Tirs croisés : réponse d'un camarade

Publié le par tigrou

Le texte suivant est une réponse d'un camarade varois aux propos de Gilles Savary, porte parole royaliste, tenus dans Le Monde du 5/09.

 

« Séparer les choses du bruit qu'elles font ».

Un des nouveaux hérauts du ségolisme, Gilles Savary, vient de prendre la défense de Mme Royal. Dans Le Monde du 5 septembre, il répond aux « tirs croisés » sur sa candidate par des tirs de roquette dont la précision et l’opportunité restent à démontrer.

Gilles Savary part d’un constat intéressant : «  Si l'un des "éléphants" en lice pour la désignation socialiste à la candidature présidentielle avait disposé de l'empathie populaire de Ségolène Royal, il est probable que le Parti socialiste en fût sorti rassemblé, enthousiaste et en ligne derrière son champion. Là, rien de tel ».
C’est bien l’aveu que la favorite des sondages n’a pas une forte capacité à rassembler. On peut donc légitimement s’interroger sur les réserves qu’elle suscite : l’explication psychologique (jalousie de rivaux) ne saurait suffire à rendre compte de ce phénomène de rejet qui, s’il n’est certes pas majoritaire, se manifeste de plus en plus, tant dans le parti socialiste que dans le reste de la gauche.

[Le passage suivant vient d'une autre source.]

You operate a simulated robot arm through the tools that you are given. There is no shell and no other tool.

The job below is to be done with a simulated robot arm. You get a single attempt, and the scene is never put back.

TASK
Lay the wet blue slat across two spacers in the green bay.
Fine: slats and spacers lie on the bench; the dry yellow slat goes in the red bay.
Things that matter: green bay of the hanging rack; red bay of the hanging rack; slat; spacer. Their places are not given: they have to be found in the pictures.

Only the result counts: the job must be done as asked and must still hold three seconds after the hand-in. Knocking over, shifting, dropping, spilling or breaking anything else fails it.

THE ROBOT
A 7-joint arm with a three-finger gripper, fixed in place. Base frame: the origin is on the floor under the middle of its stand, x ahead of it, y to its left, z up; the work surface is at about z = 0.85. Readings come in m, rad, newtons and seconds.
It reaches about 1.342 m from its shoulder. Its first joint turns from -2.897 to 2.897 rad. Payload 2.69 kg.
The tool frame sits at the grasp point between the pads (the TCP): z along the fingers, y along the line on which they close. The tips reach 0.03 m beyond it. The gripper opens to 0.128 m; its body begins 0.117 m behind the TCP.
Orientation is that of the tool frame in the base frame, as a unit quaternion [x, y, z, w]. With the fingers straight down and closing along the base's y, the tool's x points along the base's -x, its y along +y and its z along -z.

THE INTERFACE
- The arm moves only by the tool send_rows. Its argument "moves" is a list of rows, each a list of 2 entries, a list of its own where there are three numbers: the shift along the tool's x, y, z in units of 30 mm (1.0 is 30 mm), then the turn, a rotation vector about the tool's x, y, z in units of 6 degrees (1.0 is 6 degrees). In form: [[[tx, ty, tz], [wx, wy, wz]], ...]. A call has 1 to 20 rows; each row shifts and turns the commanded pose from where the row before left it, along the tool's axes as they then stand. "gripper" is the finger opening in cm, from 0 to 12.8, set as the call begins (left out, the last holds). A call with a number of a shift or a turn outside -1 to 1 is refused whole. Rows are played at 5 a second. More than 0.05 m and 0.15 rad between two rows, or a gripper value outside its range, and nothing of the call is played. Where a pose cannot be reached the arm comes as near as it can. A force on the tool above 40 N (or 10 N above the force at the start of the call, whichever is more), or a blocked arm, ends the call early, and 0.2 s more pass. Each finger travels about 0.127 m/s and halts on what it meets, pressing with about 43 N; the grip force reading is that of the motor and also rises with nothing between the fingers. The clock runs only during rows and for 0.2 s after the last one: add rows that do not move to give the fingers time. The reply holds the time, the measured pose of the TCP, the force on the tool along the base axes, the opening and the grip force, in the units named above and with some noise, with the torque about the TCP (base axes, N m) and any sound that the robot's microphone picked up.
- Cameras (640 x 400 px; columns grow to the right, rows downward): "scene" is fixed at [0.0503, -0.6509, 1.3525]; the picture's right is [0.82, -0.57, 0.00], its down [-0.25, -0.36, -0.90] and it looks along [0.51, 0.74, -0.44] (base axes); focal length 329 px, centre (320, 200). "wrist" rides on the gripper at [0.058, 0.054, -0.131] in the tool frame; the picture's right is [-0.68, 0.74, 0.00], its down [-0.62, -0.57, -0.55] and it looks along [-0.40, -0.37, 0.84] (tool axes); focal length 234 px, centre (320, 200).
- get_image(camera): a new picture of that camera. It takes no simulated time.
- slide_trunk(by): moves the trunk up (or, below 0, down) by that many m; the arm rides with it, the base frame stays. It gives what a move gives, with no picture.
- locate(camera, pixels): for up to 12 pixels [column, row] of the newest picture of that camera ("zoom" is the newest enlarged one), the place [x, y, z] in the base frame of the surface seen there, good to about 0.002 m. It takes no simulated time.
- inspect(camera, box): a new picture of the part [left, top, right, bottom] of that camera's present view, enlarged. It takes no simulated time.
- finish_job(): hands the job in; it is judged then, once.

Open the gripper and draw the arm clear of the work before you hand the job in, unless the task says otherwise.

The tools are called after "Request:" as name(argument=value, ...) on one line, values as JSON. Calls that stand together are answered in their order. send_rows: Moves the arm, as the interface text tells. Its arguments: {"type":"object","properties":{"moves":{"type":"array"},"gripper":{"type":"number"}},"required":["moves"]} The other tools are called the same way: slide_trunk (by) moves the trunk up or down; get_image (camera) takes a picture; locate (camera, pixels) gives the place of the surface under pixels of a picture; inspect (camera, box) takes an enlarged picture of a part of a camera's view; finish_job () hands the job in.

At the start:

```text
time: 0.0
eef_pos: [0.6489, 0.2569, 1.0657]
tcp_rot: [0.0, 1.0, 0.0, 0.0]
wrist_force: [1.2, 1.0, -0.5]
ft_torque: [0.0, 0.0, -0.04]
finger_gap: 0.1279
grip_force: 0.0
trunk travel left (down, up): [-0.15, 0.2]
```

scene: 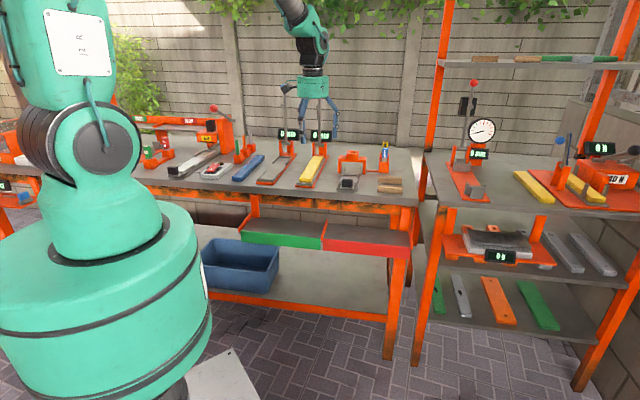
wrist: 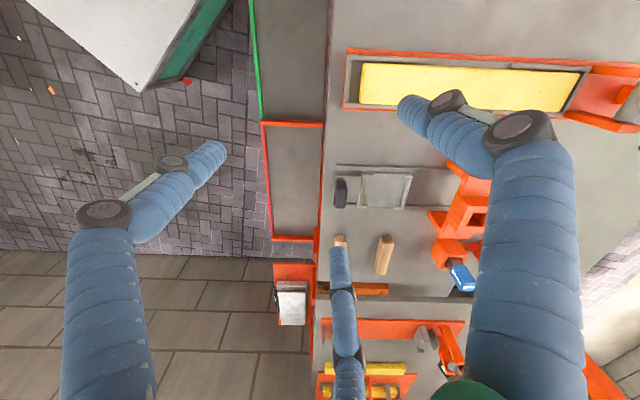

Il ne sert à rien de poser une nouvelle fois Mme Royal en victime et de soulever l’indignation des masses qui lui sont acquises. Libre aux ségolâtres de rêver d’une grande messe consensuelle. Libre à d’autres de préférer le débat démocratique pour apprécier à leur juste valeur les personnalités, les perspectives et les visions du monde qu’ils proposent.
Quand, en 1995, le PS s’est livré pour la première fois à l’exercice qui consistait à choisir entre un premier secrétaire (Henri Emmanuelli) et un autre candidat (Lionel Jospin), cela n’a pas soulevé de problème majeur et celui qui a gagné l’élection s’en est même plutôt trouvé conforté. La seule note discordante est venue alors de… Ségolène Royal qui avait pronostiqué que cet affrontement ressemblerait à la collision de deux trains lancés l’un contre l’autre. Il est vrai qu’après avoir un instant songé à se présenter elle-même (déjà !), elle avait préconisé le vote blanc – formule qui avait séduit … 4% des militants !

Exposer et s’exposer
J’entends l’argument : Ségolène serait populaire et cette popularité ringardiserait ses concurrents qui eux seraient complètement coupés du peuple ! Est-ce une raison pour la soustraire au jeu du débat - donc de la mise en question - qui donnera au vainqueur de la compétition interne le poids nécessaire pour représenter une alternative de gauche crédible ?

Alors popularité, "peopolisation", populisme ou démagogie ? Je ne suis pas convaincu que la posture médiatique savamment entretenue par le réseau SFR (Ségolène (+ François) Royal) soit la meilleure façon de s’adresser aux classes populaires, sauf à souscrire au principe machiavélique de Mao Zedong : « Le meilleur moyen de gouverner le peuple, c'est de lui faire croire qu'il se gouverne par lui-même ».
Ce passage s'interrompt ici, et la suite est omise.